┌─ Source text
District arts festival set to go

Ken Kellar

With March coming to a close, the Rainy River District Festival of the Performing Arts is getting ready to take the stage.
The Festival is set to begin its 79th year this Monday (April 1), with chair Cynthia Donald noting registration numbers are staying on track with previous years.
“Our French has gone up a bit, the instrumental has gone down a bit,” she remarked.
“It fluctuates every year,” she added. “I think it’s sort of up and down so it’s pretty close to last year.”
Registrants were able to choose the categories they wished to perform in, with Donald saying this year included a few options that had been absent for some time.
“It’s mostly in the Anishinaabemowin category,” she noted. “We’ve had it before but now we have an actual section with their own division.
Donald said the Anishinaabemowin categories only are being offered through school groups at this point but hopes to expand the offerings for the future.
“Next year, we’re hoping to get it out there so if someone’s interested in encouraging their son or daughter to go in, they can,” she remarked.
└─
• _What you will do_
(a) Transcribe the source text beginning at "With March coming". Stop after "for some time.".
(b) Pick up the source text at the point where it stops and go on.
┌─ Information provided
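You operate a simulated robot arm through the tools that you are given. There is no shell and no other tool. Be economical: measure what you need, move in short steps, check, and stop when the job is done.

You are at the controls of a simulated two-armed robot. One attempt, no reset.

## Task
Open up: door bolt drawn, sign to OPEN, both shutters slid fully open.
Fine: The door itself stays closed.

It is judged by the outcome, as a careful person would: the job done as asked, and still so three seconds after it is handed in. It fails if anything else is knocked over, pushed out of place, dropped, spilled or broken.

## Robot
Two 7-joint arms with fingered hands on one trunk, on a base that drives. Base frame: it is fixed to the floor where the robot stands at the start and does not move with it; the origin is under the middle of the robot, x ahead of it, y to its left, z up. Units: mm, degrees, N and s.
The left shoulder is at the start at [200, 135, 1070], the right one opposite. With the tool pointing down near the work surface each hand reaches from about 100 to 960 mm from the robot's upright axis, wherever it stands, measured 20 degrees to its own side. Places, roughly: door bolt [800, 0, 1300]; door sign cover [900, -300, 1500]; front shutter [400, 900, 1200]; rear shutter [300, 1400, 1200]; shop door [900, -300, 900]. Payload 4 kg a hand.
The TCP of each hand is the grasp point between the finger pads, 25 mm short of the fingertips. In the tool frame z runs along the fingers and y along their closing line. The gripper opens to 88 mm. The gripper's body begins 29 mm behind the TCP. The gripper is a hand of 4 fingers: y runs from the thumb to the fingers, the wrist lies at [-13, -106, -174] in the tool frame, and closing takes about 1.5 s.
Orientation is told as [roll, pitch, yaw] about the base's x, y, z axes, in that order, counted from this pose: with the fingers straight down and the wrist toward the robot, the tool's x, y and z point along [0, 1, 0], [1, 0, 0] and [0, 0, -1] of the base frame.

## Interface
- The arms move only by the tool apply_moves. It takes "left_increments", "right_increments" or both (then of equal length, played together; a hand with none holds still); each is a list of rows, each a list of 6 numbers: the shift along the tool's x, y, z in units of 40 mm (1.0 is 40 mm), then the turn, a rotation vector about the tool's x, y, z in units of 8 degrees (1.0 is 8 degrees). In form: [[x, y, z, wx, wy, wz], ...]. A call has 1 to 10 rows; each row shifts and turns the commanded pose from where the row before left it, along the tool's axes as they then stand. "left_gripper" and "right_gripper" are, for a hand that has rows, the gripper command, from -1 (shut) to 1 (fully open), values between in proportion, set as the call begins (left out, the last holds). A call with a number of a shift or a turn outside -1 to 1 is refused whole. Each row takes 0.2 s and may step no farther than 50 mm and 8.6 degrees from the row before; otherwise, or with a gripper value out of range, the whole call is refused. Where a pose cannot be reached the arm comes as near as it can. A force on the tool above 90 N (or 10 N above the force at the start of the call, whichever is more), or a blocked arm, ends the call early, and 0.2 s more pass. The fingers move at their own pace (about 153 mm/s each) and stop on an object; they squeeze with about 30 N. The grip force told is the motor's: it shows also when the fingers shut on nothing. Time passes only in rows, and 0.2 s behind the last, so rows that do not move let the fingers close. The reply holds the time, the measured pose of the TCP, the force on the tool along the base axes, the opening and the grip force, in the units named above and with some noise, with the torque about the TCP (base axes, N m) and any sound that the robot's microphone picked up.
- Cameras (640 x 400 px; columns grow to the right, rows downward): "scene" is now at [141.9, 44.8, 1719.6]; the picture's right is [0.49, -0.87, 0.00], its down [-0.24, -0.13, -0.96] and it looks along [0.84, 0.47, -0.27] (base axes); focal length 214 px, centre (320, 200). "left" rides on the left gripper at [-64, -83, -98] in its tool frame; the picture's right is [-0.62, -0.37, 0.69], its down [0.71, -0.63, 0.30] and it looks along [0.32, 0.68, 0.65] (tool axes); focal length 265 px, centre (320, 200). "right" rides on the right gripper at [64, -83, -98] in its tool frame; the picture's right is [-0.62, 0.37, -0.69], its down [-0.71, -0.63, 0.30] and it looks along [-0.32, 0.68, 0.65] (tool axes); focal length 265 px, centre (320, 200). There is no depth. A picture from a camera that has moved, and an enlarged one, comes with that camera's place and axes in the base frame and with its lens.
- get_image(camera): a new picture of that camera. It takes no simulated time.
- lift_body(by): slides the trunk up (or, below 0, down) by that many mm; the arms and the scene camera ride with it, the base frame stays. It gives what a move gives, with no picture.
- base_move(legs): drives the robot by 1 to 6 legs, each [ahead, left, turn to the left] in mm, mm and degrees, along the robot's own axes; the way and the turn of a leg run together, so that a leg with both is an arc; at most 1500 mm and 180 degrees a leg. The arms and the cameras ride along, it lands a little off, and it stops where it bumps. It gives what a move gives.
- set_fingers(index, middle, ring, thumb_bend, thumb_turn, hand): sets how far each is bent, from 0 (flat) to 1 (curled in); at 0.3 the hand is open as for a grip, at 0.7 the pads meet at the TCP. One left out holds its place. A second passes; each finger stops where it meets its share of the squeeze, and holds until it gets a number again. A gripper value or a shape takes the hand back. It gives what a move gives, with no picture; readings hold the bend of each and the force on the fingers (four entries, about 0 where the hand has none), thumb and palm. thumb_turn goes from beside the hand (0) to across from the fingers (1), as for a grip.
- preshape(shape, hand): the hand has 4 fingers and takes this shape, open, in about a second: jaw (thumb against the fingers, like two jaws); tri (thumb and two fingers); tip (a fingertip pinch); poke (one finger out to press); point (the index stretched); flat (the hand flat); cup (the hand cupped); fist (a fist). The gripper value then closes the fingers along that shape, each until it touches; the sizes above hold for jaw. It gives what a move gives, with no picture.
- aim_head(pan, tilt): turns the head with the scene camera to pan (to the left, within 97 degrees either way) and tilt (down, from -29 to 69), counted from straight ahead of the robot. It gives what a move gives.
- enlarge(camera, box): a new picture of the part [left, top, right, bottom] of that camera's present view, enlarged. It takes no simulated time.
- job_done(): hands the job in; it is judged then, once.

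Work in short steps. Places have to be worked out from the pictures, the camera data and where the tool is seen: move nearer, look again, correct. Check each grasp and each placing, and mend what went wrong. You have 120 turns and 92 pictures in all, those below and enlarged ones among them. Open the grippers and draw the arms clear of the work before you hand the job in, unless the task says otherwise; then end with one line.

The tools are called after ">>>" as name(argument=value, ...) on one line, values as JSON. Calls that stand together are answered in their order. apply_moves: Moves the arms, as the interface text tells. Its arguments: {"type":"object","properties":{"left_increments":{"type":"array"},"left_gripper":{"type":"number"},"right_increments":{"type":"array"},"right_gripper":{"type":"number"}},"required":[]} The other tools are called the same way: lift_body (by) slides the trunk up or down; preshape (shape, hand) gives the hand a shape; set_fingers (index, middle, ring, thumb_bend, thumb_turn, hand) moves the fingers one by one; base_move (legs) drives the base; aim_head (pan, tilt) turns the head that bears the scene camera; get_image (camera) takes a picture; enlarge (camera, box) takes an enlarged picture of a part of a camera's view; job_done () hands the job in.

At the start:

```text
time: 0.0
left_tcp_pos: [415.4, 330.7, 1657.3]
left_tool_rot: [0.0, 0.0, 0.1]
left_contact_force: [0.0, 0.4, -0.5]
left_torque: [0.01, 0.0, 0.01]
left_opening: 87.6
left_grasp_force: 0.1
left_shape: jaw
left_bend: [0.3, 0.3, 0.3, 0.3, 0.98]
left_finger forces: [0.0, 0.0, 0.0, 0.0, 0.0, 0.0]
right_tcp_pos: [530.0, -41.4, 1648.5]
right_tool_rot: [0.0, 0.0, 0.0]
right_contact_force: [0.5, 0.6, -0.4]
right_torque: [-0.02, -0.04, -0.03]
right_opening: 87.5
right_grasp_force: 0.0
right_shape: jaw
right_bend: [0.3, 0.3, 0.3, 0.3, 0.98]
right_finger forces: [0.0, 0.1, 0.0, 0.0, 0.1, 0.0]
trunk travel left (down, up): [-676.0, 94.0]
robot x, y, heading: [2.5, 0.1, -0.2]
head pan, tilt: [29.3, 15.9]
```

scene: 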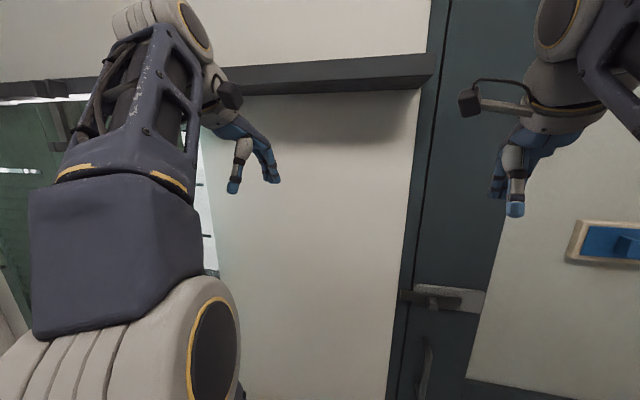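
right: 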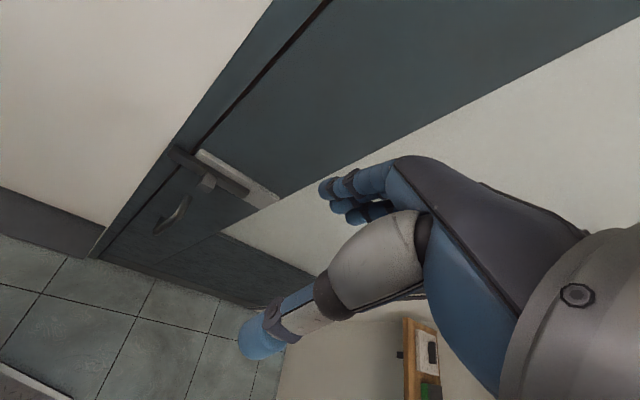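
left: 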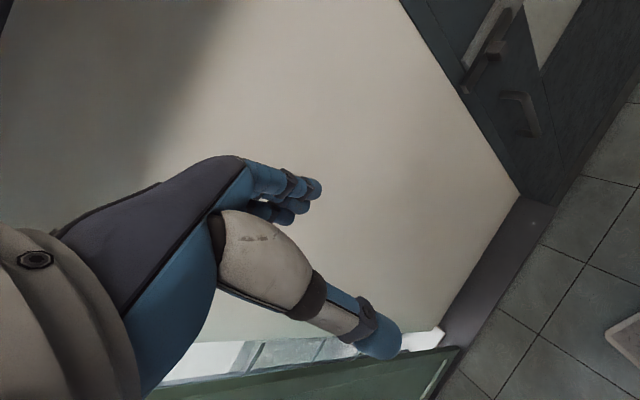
└─
• _Answers to the problems_
(a)
With March coming to a close, the Rainy River District Festival of the Performing Arts is getting ready to take the stage.
The Festival is set to begin its 79th year this Monday (April 1), with chair Cynthia Donald noting registration numbers are staying on track with previous years.
“Our French has gone up a bit, the instrumental has gone down a bit,” she remarked.
“It fluctuates every year,” she added. “I think it’s sort of up and down so it’s pretty close to last year.”
Registrants were able to choose the categories they wished to perform in, with Donald saying this year included a few options that had been absent for some time.

(b)
Participants aren’t limited to the instruments or categories that have gone before. Donald said part of organizing the Festival is searching out new performing arts to include.
“We keep saying, ‘Somebody do a rap or do a rant,'” Donald noted, the latter referring to Rick Mercer and his popular segments from “The Mercer Report” on CBC.
“If you want to invent a performing arts category, we’re good for it.”
But Donald did note the Festival isn’t able to accommodate dance as a category at this time, although it has been included in the past.
“It’s just too hard,” she said.
With the inclusion of new categories like Anishinaabemowin comes the addition of new awards to celebrate participants’ achievements–even if the Festival committee still is ironing out the final details.
“We’re working that out just because we’re not sure with the categories, who’s in it, and sponsorship, too,” she explained, adding the cost of engraving trophies and plaques can run around $4000.
“We try to parallel some of the other ones, like beginner or best stage presence, with the possible advice of the adjudicator,” Donald said.
As noted, the Festival gets underway this Monday (April 1) at 9 a.m. with the piano division at the Townshend Theatre and will run throughout most of the month at various locations.
“We have some at the Townshend Theatre [and] Knox United Church,” Donald noted. “And this year, the French [division] will take place at St. Michael’s.”
The Piano Festival runs April 1-4, followed by the Vocal Festival (April 8-10), the Drama & Speech Arts (French) Festival (April 11), the Drama & Speech Arts (English) Festival (April 15-16), and the Drama & Speech Arts (Anishinaabemowin) Festival (April 18).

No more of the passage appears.